Both the House and Senate have indefinitely postponed action on the SOPA/PIPA legislation, which would make it easier for the government to shut down online intellectual property thieves, but could have unintended negative consequences for websites. Harry Reid spun this as a temporary setback for the bill, but after the massive online protests this week it’s doubtful that legislators will want to bring this issue up again during an election year:

SOPA sponsor Lamar Smith, the Republican chairman of the House Judiciary Committee, said his committee won’t take up the bill as planned next month — and that he’d have to “wait until there is wider agreement on a solution” before moving forward.

Senate Majority Leader Harry Reid, meanwhile, said he was calling off a cloture vote on PIPA he’d scheduled for Tuesday.

Reid tried to put on a brave face, saying in a statement that he was optimistic that progress could be made in the coming weeks. But there’s no mistaking what happened.

Many of the Senate bill’s co-sponsors have since come out against it, leaving Reid a no-win choice: Go forward with the cloture vote he’d planned for Tuesday and lose, or send the bill off into back-burner purgatory.

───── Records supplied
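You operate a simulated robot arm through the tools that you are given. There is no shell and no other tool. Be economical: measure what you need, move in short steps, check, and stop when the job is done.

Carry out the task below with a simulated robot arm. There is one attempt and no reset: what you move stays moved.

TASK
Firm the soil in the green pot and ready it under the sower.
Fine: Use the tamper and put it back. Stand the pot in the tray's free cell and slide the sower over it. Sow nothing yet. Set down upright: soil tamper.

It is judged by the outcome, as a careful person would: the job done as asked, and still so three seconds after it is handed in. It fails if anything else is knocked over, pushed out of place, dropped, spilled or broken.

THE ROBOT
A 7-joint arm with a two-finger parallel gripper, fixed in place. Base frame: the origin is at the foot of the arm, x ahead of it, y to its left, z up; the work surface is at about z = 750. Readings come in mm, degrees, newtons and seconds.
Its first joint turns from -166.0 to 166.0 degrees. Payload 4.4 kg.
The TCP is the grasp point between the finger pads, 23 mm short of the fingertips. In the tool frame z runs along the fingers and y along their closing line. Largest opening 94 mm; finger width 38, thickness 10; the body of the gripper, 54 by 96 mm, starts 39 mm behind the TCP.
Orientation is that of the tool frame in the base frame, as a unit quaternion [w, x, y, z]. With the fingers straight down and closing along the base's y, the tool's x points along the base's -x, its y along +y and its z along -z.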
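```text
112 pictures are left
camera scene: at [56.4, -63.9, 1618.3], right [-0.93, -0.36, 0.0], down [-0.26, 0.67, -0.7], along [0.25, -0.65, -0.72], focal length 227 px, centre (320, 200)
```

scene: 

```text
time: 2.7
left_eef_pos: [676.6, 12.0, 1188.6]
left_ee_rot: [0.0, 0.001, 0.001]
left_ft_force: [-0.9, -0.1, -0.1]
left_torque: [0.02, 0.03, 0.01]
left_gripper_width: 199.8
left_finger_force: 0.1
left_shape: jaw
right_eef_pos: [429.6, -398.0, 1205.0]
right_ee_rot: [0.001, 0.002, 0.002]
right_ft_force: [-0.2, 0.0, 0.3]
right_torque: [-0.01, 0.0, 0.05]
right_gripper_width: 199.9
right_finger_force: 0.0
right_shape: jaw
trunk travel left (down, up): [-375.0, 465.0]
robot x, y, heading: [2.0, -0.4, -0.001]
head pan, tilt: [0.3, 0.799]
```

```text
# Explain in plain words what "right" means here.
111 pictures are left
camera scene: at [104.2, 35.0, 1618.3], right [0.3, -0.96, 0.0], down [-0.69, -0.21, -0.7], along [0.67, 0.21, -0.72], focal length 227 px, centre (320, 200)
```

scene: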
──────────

Getting SOPA/PIPA through congress at this point seems undoable – even if the bill’s backers manage to corral enough support from legislators, this is the last issue Obama would want resurfacing during his reelection campaign. It pits Silicon Valley against Hollywood, and Obama showed during the Keystone XL that he’ll do anything to avoid taking a stance that alienates one of his core support groups.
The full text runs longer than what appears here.